*THE EXERCISE*
Find the lines that contain the word "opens" and copy each one.

==== INPUT RECORDS

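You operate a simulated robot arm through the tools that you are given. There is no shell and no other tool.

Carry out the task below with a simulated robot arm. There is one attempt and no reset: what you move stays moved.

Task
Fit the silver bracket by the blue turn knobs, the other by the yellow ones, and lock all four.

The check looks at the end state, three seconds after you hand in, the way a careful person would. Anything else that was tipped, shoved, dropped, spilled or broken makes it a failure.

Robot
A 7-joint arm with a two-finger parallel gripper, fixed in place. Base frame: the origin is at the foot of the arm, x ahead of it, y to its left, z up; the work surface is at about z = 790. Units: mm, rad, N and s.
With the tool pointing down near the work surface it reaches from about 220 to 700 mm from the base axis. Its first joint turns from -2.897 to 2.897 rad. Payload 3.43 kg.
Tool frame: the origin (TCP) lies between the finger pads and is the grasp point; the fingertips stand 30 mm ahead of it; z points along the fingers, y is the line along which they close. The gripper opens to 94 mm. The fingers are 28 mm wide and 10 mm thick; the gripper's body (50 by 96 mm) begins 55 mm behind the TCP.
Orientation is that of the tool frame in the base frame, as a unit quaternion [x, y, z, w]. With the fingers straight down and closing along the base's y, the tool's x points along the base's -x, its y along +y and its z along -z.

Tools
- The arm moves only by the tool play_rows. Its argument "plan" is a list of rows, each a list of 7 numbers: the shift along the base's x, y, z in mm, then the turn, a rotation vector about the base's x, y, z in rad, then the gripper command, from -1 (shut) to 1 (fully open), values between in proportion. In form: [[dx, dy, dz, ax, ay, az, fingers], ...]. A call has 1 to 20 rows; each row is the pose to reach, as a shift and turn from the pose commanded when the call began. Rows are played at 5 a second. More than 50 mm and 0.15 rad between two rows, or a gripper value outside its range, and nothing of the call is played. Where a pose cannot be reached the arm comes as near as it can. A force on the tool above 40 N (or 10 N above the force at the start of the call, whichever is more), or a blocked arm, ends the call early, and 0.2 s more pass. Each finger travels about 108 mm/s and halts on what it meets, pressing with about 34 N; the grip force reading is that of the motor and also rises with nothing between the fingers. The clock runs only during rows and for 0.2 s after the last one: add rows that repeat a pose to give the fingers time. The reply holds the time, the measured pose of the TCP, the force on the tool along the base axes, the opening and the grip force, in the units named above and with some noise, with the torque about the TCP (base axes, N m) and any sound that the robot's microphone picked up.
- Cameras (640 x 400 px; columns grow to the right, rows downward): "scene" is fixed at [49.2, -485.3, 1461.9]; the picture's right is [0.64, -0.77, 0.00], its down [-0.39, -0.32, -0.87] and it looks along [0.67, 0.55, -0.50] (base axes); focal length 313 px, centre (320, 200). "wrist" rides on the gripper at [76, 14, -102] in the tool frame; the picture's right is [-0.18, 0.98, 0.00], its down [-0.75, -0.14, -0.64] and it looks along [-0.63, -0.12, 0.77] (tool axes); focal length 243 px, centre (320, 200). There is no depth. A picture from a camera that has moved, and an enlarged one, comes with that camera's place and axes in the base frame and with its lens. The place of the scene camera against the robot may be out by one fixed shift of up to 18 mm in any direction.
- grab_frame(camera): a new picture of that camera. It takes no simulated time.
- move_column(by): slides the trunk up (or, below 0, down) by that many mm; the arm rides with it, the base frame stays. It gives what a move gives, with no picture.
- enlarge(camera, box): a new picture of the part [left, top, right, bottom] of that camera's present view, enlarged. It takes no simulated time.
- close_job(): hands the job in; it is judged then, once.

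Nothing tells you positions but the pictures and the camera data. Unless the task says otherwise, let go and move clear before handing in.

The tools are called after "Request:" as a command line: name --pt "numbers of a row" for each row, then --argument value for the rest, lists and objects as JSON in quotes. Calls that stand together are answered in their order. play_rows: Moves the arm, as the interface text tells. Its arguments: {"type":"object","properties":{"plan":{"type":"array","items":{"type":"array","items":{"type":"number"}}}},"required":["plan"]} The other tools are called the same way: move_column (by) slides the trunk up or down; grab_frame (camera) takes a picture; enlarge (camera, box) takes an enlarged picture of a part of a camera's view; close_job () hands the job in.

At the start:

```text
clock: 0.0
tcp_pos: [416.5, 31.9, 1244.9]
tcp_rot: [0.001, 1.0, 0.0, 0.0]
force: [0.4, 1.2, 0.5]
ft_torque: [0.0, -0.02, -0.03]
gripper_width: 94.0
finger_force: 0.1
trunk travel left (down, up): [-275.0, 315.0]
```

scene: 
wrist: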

========
==== INPUT RECORDS

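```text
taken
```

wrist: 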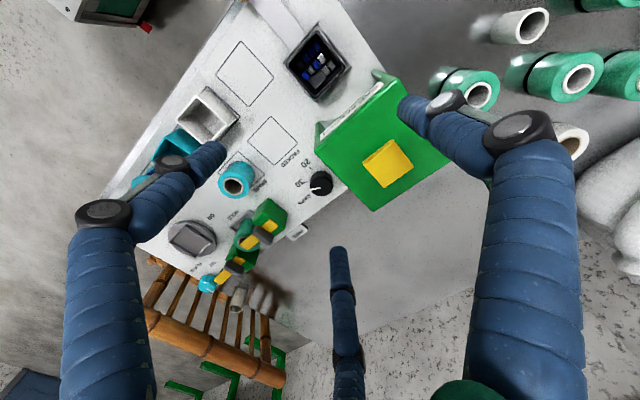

========
==== INPUT RECORDS

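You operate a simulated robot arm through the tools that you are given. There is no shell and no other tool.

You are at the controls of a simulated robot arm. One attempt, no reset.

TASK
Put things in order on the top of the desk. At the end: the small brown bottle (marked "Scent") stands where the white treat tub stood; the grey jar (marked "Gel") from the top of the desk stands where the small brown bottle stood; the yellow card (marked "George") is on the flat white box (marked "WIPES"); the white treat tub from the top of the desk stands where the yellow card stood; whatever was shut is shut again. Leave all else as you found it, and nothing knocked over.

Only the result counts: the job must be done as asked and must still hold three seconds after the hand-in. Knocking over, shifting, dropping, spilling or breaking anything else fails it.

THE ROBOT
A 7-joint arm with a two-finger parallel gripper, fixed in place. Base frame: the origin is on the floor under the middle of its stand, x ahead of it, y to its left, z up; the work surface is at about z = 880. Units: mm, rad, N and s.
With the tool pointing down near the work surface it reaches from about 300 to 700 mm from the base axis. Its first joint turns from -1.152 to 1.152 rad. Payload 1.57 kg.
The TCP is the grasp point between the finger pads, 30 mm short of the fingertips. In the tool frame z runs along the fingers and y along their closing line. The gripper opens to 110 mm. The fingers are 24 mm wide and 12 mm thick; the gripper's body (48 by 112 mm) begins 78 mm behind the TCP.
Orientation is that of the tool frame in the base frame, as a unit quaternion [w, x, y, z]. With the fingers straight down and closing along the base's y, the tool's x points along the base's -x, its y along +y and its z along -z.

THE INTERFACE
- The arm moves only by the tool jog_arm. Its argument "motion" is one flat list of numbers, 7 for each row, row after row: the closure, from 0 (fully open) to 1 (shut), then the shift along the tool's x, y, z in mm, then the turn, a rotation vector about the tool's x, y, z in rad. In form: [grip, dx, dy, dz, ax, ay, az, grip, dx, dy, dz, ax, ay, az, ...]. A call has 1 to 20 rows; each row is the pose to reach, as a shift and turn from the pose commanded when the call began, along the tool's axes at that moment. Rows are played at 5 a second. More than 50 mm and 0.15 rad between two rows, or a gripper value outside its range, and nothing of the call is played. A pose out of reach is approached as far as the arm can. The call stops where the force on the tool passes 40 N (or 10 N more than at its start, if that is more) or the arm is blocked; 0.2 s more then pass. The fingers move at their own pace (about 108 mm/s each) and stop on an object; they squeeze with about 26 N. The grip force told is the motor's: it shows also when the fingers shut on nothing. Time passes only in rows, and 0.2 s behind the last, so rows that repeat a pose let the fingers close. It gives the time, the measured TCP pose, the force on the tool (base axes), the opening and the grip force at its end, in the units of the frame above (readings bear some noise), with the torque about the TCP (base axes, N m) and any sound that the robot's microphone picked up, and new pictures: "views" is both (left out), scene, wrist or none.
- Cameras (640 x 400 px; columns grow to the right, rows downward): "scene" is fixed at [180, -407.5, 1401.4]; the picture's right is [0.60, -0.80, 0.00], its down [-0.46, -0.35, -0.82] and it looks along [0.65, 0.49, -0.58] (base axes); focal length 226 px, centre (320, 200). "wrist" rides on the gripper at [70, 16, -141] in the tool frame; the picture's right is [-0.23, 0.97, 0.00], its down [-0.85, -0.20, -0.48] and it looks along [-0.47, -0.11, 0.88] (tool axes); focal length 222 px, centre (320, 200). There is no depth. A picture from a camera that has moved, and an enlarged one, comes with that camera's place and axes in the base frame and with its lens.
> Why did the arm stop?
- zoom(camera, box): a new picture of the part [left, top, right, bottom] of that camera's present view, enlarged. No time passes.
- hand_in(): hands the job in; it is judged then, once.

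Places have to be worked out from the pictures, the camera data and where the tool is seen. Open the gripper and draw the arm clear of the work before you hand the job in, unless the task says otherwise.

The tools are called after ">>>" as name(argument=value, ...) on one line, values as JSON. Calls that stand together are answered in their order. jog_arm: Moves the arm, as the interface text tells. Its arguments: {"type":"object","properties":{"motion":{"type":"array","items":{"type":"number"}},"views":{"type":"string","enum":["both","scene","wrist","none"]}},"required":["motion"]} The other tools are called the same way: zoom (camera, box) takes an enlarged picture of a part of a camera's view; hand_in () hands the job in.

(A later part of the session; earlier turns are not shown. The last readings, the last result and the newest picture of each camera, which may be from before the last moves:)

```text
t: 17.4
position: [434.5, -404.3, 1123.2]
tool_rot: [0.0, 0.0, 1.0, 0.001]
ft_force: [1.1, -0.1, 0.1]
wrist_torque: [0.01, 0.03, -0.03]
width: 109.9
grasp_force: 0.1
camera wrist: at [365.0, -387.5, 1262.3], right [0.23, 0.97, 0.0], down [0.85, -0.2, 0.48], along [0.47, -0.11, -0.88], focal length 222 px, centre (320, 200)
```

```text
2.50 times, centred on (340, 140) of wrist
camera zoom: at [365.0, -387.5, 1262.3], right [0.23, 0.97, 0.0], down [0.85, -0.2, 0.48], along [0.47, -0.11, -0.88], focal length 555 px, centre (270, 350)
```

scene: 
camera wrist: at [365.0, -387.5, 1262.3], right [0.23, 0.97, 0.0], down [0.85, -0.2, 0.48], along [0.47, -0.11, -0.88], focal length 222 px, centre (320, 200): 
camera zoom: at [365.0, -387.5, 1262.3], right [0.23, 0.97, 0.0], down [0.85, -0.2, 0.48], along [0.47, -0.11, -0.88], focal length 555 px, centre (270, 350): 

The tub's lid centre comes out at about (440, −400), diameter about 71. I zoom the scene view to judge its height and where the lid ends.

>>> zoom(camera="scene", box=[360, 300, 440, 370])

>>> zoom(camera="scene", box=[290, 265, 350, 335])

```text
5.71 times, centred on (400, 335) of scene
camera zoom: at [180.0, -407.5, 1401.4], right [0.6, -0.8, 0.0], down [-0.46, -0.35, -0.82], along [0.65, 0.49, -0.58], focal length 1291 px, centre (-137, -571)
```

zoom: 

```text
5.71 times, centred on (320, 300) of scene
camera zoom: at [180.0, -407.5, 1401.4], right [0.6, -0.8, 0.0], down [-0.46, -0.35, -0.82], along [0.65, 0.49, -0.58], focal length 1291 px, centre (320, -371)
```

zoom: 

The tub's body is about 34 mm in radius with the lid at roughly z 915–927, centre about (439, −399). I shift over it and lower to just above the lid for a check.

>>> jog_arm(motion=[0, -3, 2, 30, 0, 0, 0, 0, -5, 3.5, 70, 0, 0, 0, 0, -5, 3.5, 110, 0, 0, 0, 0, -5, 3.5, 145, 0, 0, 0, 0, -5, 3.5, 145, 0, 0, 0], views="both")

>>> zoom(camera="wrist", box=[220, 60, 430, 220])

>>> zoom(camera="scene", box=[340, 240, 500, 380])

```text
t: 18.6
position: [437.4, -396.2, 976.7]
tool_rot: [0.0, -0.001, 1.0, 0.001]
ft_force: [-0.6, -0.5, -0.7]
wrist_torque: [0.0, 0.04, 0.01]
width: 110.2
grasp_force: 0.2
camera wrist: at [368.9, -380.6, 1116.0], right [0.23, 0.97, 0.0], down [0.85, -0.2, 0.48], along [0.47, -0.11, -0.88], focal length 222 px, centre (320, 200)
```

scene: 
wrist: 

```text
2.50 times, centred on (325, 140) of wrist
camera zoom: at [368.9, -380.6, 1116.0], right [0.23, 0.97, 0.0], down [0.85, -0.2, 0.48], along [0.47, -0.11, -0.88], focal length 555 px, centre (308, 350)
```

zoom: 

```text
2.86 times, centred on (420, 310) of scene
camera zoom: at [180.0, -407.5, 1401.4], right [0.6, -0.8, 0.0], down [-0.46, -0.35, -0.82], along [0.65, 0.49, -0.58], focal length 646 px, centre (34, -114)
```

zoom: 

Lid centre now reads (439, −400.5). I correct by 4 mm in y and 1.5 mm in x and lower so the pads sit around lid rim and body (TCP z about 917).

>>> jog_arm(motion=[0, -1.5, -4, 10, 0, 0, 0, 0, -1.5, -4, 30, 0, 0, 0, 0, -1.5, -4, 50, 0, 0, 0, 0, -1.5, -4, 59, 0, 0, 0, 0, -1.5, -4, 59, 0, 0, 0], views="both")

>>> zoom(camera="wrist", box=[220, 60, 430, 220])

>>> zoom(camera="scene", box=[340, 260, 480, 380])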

========

*SOLVED PROBLEM*
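Tool frame: the origin (TCP) lies between the finger pads and is the grasp point; the fingertips stand 30 mm ahead of it; z points along the fingers, y is the line along which they close. The gripper opens to 94 mm. The fingers are 28 mm wide and 10 mm thick; the gripper's body (50 by 96 mm) begins 55 mm behind the TCP.
The TCP is the grasp point between the finger pads, 30 mm short of the fingertips. In the tool frame z runs along the fingers and y along their closing line. The gripper opens to 110 mm. The fingers are 24 mm wide and 12 mm thick; the gripper's body (48 by 112 mm) begins 78 mm behind the TCP.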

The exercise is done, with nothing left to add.